═══ Supplied data ═══

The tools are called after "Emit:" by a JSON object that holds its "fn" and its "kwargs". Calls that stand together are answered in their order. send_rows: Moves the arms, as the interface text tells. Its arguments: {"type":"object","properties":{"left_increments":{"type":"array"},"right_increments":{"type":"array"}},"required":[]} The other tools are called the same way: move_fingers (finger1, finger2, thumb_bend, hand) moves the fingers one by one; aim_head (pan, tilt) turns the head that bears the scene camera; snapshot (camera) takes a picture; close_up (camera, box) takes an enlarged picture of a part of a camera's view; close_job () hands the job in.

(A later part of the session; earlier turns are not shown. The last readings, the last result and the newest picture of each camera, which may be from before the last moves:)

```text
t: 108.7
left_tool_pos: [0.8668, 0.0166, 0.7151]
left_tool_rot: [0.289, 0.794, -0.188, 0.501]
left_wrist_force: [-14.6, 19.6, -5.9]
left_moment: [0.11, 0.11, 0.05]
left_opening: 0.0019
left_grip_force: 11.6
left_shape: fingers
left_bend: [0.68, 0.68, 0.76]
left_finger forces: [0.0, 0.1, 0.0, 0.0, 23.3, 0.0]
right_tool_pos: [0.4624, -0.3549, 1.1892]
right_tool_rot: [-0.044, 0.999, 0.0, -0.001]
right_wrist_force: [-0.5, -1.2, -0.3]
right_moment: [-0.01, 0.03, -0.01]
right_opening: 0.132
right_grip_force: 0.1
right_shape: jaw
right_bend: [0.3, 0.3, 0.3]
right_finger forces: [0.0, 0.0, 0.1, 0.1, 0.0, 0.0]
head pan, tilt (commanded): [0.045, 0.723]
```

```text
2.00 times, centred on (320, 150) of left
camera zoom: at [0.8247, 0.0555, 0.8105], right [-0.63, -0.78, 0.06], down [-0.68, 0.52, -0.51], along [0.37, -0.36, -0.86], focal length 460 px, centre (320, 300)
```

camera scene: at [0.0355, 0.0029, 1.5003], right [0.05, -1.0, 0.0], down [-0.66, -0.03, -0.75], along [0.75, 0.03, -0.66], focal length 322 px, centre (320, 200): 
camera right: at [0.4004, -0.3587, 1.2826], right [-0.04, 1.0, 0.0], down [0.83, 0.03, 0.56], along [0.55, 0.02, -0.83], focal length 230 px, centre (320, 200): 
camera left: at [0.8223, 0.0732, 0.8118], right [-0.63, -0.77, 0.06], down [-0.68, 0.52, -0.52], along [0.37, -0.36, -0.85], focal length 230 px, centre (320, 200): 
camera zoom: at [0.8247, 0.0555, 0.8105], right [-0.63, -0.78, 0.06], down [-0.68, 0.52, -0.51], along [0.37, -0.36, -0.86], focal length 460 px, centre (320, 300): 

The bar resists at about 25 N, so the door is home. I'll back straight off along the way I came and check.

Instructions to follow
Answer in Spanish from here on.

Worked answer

═══

Give the number of lines above that hold the word "part", and nothing more.

2